*Aim of the task:*
Write out every line of the material exactly as it appears. Give them as a JSON list of strings, one for each line, with blank lines left out.

● ● ● ●

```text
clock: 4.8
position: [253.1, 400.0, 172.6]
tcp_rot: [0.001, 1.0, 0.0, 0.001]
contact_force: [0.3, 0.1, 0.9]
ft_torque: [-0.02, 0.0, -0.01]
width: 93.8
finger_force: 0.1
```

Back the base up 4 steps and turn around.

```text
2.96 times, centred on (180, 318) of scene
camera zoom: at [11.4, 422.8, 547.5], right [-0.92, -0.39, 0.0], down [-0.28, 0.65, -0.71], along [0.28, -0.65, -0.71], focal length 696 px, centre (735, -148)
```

● ● ● ●

*Task result:*
[
  "```text",
  "clock: 4.8",
  "position: [253.1, 400.0, 172.6]",
  "tcp_rot: [0.001, 1.0, 0.0, 0.001]",
  "contact_force: [0.3, 0.1, 0.9]",
  "ft_torque: [-0.02, 0.0, -0.01]",
  "width: 93.8",
  "finger_force: 0.1",
  "```",
  "Back the base up 4 steps and turn around.",
  "```text",
  "2.96 times, centred on (180, 318) of scene",
  "camera zoom: at [11.4, 422.8, 547.5], right [-0.92, -0.39, 0.0], down [-0.28, 0.65, -0.71], along [0.28, -0.65, -0.71], focal length 696 px, centre (735, -148)",
  "```"
]